The Biblical Christian Family

This generation has many spiritual problems, all of which stem from pastors rejecting the doctrines of lordship salvation; and preaching cheap grace antinomianism, and leaving churchgoers with the impression that the only thing God requires is forgiveness and love. Nothing could be further from the truth; love does not rejoice in evil (1 Corinthians 13:6). Also, because talk shows seem to preach pop psychology, parents buy into these concepts of love and family, rather than deriving their familial ideals from the New Testament or the Bible as a whole. Political correctness; diplomacy; and carnal tolerance seem to “hold families together” these days. But it is superficial.

Puritan Family

THE PURITAN FAMILY

We need a very clear Biblical picture of what a family is; and also what the Biblical father, mother, son, and daughter are supposed to look like. Let’s start there; and then move on to practical applications of family life today.

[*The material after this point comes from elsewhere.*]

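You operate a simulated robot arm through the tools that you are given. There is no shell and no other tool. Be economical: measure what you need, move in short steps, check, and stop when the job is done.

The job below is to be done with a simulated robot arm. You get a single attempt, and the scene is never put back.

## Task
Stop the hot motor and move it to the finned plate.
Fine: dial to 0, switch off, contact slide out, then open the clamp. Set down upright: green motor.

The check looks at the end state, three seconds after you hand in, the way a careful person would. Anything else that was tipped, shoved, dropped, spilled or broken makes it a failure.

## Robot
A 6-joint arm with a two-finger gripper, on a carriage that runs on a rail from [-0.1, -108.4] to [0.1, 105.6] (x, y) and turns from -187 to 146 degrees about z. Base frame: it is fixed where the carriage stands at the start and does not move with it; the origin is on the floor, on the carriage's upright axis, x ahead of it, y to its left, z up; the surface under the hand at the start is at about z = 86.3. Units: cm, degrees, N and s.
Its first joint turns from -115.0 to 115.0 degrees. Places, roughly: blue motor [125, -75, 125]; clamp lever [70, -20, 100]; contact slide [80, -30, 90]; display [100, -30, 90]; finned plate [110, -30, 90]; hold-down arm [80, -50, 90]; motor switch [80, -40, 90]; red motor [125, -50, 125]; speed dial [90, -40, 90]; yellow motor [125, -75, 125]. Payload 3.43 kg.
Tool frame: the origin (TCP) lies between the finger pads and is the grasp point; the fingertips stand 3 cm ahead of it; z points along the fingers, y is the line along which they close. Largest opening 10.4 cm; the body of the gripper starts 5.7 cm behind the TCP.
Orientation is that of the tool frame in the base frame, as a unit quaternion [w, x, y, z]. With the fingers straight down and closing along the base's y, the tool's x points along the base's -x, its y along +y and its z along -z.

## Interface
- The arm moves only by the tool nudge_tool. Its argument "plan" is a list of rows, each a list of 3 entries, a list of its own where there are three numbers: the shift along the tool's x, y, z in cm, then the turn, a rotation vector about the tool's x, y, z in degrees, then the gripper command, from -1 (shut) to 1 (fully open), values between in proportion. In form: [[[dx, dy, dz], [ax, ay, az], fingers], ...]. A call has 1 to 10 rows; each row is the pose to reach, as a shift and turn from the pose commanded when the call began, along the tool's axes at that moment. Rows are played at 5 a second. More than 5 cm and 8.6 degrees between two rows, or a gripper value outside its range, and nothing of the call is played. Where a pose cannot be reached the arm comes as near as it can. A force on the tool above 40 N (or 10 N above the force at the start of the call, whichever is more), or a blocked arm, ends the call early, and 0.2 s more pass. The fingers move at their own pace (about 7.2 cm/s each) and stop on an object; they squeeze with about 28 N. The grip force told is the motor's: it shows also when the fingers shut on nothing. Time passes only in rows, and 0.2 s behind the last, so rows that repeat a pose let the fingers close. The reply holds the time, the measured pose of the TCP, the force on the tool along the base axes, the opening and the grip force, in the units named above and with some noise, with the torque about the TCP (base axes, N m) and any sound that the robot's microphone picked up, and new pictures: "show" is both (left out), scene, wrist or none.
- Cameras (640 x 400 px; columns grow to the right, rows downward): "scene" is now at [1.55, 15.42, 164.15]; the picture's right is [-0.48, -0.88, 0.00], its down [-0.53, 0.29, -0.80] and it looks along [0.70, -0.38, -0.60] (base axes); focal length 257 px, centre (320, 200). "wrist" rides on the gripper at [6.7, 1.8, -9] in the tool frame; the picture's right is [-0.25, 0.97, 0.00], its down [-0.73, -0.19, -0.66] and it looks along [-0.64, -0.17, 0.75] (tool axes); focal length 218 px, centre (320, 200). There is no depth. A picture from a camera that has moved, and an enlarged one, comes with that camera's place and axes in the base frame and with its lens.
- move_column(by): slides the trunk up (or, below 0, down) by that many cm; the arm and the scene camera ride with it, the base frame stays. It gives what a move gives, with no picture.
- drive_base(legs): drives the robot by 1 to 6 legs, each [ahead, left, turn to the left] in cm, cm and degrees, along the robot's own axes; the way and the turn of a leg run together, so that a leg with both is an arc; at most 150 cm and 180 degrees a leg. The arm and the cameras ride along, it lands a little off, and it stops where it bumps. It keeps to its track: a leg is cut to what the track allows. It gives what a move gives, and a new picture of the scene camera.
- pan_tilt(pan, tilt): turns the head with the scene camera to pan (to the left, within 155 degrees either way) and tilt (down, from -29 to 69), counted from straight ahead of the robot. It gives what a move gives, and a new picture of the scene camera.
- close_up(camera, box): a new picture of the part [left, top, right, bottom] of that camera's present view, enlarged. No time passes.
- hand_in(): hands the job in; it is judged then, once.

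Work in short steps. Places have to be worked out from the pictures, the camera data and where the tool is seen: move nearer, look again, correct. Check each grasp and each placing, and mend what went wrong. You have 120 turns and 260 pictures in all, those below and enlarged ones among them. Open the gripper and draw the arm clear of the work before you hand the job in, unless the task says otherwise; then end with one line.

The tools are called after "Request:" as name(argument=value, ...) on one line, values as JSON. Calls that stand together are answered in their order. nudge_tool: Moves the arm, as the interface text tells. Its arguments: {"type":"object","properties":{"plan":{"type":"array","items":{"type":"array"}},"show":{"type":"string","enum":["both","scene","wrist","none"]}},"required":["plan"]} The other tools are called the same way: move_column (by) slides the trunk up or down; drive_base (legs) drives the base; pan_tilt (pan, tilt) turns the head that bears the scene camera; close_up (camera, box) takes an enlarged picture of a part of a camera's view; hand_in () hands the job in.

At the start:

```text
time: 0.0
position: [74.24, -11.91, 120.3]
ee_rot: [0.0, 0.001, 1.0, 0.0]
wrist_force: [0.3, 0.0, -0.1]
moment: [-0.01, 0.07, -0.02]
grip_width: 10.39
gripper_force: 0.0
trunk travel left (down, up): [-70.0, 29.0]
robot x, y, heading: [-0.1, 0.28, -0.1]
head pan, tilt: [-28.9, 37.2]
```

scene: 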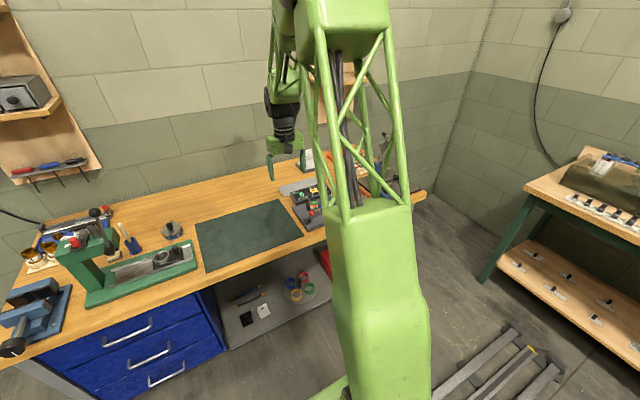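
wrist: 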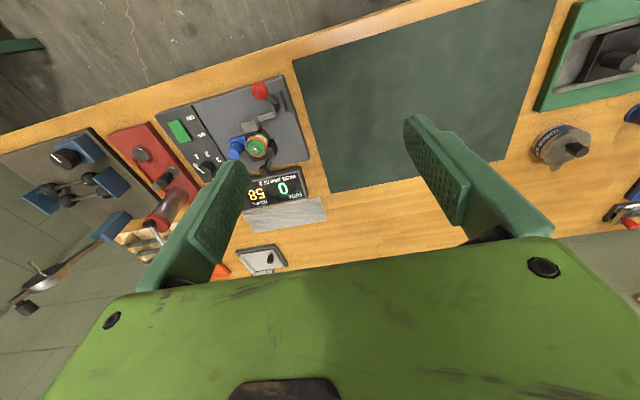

Father –  A father is supposed to provide the family finances, teach economic responsibility (Proverbs), teach righteousness, train, discipline, punish, etc. (Hebrews 12). The father is the leader of the family; and is supposed to be an example of Christ-like righteousness for the wife and children to follow. The father must be a man of the Spirit, guided by the Heavenly Father like the father of the faith, Abraham (Hebrews 11). He should have a strong work ethic, being the primary breadwinner, but one that trusts in God as his Provider (Deuteronomy 8). He must not be a perfectionist, lest he exasperate his children (Ephesians 6:4); nor must he be morally lax, and lead his children to Hell (Matthew 23:15). He must be living a holy commandment-keeping life, one that grows in righteousness, but shows grace in light of the cross. Ephesians 6:4: “Ye fathers, provoke not your children to wrath: but bring them up in the nurture and admonition of the Lord.” Proverbs 22:6: “Train up a child in the way he should go: and when he is old, he will not depart from it.” William Gouge said, The second branch of good nurture is a training up of children unto a good calling (job; career). This charge [train up a child in the way that he should go (Prov 22:6)] directly tendeth to this purpose. This duty hath from the beginning of the world been performed by parents, and their performance thereof commended by the Holy Ghost. Adam brought up his sons to several callings: one was a keeper of sheep, another a tiller of ground (Gen 4:2). The like is noted of Jacob’s sons (Gen 37:12), Laban’s (Gen 29:9), and Reuel’s daughters (Exod. 2:16), and many others” (Domestical Duties).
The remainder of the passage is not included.